▶ _Data segment_
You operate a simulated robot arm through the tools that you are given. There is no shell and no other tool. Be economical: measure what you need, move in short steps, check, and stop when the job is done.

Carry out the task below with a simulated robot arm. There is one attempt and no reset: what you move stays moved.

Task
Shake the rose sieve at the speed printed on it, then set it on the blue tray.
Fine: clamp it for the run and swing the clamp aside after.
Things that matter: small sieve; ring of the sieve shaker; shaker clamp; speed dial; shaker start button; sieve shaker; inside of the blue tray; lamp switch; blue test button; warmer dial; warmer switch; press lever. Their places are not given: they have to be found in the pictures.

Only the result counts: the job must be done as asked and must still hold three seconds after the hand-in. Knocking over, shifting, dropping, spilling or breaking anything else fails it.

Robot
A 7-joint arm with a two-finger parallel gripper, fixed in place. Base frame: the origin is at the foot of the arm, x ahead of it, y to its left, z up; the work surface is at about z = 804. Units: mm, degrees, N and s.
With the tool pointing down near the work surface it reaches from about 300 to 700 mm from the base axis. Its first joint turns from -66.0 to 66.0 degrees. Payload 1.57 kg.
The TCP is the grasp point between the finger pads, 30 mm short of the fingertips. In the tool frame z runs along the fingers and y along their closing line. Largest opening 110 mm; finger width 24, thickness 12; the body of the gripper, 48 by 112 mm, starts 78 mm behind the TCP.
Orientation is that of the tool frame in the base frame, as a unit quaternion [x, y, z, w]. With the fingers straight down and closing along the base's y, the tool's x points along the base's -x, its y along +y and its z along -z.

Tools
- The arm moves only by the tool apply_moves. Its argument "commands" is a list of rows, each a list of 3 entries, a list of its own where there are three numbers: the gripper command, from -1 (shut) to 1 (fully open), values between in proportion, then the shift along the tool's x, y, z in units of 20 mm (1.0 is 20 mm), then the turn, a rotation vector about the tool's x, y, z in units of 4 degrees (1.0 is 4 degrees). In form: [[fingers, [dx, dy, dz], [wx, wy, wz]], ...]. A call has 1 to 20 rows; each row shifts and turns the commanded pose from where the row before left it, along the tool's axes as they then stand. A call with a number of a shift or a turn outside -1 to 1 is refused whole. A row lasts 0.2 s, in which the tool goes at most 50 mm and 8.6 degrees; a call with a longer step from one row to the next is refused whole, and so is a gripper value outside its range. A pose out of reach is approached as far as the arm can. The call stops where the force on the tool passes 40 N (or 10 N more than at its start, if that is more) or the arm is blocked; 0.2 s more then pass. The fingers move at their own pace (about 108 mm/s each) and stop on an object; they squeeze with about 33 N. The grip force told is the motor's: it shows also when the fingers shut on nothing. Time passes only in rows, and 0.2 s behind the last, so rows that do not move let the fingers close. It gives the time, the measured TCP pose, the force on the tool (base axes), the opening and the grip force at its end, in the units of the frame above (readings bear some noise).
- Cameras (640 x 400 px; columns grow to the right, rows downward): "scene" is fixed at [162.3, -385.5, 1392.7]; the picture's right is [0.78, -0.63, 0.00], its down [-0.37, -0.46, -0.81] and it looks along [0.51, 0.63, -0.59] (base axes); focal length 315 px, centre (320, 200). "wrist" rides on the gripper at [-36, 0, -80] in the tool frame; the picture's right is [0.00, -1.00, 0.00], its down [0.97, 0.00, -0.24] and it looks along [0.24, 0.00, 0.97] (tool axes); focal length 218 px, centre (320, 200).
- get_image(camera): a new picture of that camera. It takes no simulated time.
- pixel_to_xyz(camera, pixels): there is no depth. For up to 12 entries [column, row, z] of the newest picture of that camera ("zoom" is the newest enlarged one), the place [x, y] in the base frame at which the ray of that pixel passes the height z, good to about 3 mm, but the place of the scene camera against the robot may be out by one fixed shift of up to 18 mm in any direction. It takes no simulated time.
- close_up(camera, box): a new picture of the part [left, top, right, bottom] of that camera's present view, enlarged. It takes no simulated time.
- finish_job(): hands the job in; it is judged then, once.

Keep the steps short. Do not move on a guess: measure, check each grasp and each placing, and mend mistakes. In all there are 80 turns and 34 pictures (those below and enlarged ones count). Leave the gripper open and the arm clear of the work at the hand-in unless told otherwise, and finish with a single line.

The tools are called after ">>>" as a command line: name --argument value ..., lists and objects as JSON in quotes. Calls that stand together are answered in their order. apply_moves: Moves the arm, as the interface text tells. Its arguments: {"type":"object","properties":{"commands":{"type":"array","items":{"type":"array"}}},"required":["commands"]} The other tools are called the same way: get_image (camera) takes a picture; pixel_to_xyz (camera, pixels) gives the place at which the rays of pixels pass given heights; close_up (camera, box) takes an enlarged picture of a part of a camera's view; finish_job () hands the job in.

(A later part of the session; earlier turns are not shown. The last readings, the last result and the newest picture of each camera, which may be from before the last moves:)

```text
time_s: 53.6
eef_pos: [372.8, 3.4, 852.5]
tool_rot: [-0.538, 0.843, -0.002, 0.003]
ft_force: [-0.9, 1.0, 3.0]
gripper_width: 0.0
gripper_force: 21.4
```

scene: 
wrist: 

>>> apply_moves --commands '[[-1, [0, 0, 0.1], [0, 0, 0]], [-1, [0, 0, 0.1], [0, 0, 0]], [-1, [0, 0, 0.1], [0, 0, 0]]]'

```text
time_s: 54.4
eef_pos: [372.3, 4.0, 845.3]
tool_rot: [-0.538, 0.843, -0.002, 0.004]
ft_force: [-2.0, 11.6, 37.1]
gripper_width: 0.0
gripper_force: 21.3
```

▶ _Given request_
Which lines contain the word "readings"? Copy each one.

▶ _Exercise result_
- The arm moves only by the tool apply_moves. Its argument "commands" is a list of rows, each a list of 3 entries, a list of its own where there are three numbers: the gripper command, from -1 (shut) to 1 (fully open), values between in proportion, then the shift along the tool's x, y, z in units of 20 mm (1.0 is 20 mm), then the turn, a rotation vector about the tool's x, y, z in units of 4 degrees (1.0 is 4 degrees). In form: [[fingers, [dx, dy, dz], [wx, wy, wz]], ...]. A call has 1 to 20 rows; each row shifts and turns the commanded pose from where the row before left it, along the tool's axes as they then stand. A call with a number of a shift or a turn outside -1 to 1 is refused whole. A row lasts 0.2 s, in which the tool goes at most 50 mm and 8.6 degrees; a call with a longer step from one row to the next is refused whole, and so is a gripper value outside its range. A pose out of reach is approached as far as the arm can. The call stops where the force on the tool passes 40 N (or 10 N more than at its start, if that is more) or the arm is blocked; 0.2 s more then pass. The fingers move at their own pace (about 108 mm/s each) and stop on an object; they squeeze with about 33 N. The grip force told is the motor's: it shows also when the fingers shut on nothing. Time passes only in rows, and 0.2 s behind the last, so rows that do not move let the fingers close. It gives the time, the measured TCP pose, the force on the tool (base axes), the opening and the grip force at its end, in the units of the frame above (readings bear some noise).
(A later part of the session; earlier turns are not shown. The last readings, the last result and the newest picture of each camera, which may be from before the last moves:)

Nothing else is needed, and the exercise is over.